§ **RECORDS SHOWN**

** begin **

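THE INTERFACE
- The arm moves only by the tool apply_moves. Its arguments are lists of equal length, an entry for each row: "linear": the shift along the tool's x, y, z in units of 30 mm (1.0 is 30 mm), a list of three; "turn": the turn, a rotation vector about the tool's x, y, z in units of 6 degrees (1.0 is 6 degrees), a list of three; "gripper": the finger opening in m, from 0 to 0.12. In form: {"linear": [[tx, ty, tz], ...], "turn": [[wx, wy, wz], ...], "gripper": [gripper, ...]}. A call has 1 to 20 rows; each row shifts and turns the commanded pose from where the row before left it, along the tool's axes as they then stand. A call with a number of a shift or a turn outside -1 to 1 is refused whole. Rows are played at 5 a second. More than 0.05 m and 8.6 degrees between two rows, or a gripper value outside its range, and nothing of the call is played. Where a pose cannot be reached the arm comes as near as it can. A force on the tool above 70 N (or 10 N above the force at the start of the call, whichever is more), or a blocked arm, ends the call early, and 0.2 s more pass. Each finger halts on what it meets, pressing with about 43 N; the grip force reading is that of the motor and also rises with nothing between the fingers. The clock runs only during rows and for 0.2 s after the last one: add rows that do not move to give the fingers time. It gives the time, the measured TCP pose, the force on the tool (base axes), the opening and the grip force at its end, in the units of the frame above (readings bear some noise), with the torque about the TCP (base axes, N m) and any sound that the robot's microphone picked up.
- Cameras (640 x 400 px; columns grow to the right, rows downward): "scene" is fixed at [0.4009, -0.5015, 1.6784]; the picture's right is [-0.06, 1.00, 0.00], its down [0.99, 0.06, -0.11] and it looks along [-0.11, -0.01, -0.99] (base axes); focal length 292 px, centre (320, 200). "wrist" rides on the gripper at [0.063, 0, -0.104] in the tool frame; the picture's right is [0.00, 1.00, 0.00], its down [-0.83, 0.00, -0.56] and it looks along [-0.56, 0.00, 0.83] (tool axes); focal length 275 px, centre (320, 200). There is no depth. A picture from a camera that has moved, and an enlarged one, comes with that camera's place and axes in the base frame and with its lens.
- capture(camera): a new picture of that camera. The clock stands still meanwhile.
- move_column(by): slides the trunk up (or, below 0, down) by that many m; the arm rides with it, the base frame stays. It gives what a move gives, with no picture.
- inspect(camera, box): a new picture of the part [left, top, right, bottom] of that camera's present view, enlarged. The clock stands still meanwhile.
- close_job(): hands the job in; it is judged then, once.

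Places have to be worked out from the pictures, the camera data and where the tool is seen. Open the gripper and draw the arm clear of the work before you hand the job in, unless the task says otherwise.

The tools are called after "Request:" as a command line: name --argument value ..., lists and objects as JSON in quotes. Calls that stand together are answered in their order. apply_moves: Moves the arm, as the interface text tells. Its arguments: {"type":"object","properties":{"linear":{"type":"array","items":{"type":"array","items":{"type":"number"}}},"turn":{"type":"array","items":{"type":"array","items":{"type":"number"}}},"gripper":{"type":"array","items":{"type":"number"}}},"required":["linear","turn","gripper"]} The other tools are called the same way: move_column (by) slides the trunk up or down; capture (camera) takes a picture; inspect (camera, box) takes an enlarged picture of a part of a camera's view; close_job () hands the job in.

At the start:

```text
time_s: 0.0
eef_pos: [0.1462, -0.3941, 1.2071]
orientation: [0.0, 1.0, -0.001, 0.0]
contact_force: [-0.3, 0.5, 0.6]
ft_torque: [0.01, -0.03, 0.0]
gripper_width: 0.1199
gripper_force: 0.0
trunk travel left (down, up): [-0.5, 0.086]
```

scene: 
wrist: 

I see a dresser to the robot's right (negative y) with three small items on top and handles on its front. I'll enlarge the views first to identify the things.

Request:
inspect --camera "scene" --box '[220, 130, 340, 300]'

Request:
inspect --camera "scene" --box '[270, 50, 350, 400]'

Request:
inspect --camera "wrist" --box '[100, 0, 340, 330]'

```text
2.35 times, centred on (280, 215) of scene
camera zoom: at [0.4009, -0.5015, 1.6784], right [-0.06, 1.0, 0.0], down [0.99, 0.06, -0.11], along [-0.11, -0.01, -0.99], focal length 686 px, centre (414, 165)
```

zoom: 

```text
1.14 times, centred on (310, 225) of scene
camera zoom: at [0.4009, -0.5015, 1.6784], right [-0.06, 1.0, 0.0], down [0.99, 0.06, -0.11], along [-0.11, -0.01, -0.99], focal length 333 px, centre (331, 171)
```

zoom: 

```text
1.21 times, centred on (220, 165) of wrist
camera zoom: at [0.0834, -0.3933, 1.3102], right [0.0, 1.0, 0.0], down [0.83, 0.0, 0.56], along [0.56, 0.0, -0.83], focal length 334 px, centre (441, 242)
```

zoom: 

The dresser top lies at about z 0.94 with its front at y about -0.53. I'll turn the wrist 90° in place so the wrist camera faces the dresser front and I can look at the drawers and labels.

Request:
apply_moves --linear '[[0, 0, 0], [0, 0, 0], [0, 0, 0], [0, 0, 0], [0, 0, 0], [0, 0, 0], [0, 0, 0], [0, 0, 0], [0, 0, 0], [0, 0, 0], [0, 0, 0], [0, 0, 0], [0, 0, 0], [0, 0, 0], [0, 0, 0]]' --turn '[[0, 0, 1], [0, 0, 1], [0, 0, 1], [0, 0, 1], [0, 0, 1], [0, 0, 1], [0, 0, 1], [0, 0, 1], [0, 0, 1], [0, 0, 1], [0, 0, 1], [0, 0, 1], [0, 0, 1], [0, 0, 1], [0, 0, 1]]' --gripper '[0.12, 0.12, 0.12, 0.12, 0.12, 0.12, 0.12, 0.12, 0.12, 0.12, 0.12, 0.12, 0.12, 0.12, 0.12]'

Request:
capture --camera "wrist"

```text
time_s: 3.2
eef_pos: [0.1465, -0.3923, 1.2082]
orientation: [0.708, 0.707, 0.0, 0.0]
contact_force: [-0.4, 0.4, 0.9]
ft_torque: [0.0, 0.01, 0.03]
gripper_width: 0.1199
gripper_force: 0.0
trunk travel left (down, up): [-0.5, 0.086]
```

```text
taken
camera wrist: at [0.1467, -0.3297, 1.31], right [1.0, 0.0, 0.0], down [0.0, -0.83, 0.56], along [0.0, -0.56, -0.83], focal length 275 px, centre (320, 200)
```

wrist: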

** end **
** begin **

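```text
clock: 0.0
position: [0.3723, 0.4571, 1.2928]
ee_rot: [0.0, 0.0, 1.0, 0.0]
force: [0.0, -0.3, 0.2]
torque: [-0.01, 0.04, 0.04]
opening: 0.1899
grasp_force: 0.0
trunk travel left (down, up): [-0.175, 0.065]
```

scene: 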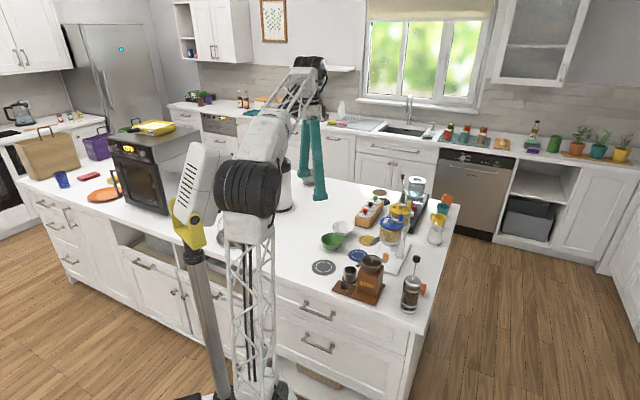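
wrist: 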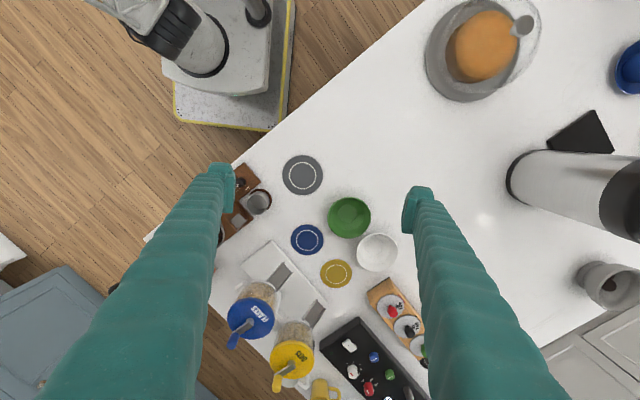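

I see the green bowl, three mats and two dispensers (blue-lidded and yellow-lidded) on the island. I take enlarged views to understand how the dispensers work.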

** end **

§ **SELECTED EXTRACT**
** begin **

Paper Review: Bigtable A Distributed Storage System for Structured Data

Paper review:

This paper is about a data storage system build upon google’s own file system GFS and Paxos-based coordinator Chubby. It offers flexible storage types with great scalabilty and availability. Some of the optimizations like prefetching and multi-level caching are really impressive and useful.

strong points:

  1. just like GFS, clients are communicating directly with tablet servers for read/write operations. This could help the system to overcome the bottleneck effect brought by the centralized coordination of the master.
  2. There are two different layers of centralization in this system and they are all handled pretty well in order to survive failures. The master of tablet servers is supported by Chubby lock service which ensures that there is one master at any time to eliminate the possibility of inconsistency. The other master is located in GFS and is backup-ed periodically.
  3. The client-side prefetching more than one tablet when it reads from METADATA is brilliant. It reminds me of the implementation of computer memory. By pre-read multiple tablets, the clients are much less likely to refer to the METADATA again. Since the referring is expensive because of the network round-trip time and the limitation of the centralized metadata, we better think of ways to reduce it. Another way I was thinking about is to have a metadata cache between clients and servers. It serves just like a local DNS server. It fetches tablet row keys for clients and caches the “hot” or adjacent rows for later usage. That way clients will be referring to the cache server first before they make it to the metadata. This will save us a lot of time and resource if multiple clients are likely to use or reuse the same chunk of table. A downside of my solution is definitely the network bottleneck for the cache server since the overall bandwidth is under-utilized.  Also if clients are using completely different tables then this will only result-in one more round-trip time.

** end **

§ **SET TASKS**
A – Repeat the span of the selected extract whose first words are "This paper is" and whose last words are "is backup-ed periodically.".
B – Take up the selected extract again after its last words.

§ **EXPECTED OUTPUTS**
A –
This paper is about a data storage system build upon google’s own file system GFS and Paxos-based coordinator Chubby. It offers flexible storage types with great scalabilty and availability. Some of the optimizations like prefetching and multi-level caching are really impressive and useful.

strong points:

  1. just like GFS, clients are communicating directly with tablet servers for read/write operations. This could help the system to overcome the bottleneck effect brought by the centralized coordination of the master.
  2. There are two different layers of centralization in this system and they are all handled pretty well in order to survive failures. The master of tablet servers is supported by Chubby lock service which ensures that there is one master at any time to eliminate the possibility of inconsistency. The other master is located in GFS and is backup-ed periodically.

B –
weak points:

  1. while the usage of different systems and applications (GFS, SSTable, Chubby) decouples different layers and aspects of Bigtable (GFS is the low level file storage solution, SSTable is the actually data structure, Chubby is responsible for metadata, cluster management and the stats monitoring), the interactions of systems could lead to overhead and complexity for maintenance. I wonder if it’s gonna be more efficient in performance if we build Bigtable like some extra feature of Google File System instead of combining a bunch of underlying systems together. For example, one of the most obvious performance bottleneck would be the number of tablet servers. Each tablet server interact with GFS independently as a client and as the number of tablet servers grow, the performance of GFS drops due to coordination overhead. What if the system is not build in different layers and each tablet server has their own storage and distributed replicas?
  2. memtable is a great design which offers a buffer contains recent mutations for data. However, the paper doesn’t specify the where the memtable is, so I’m going to assume it’s located in each tablet server because the master will have a lot to handle if it maintains the memtable for all. So there comes the problem, if a tablet server crushes with a full memtable, then all those mutations will be lost since memtables are stored in memory without any forms of backup. This could result in situations like users find data unchanged even if the mutation operation already finished.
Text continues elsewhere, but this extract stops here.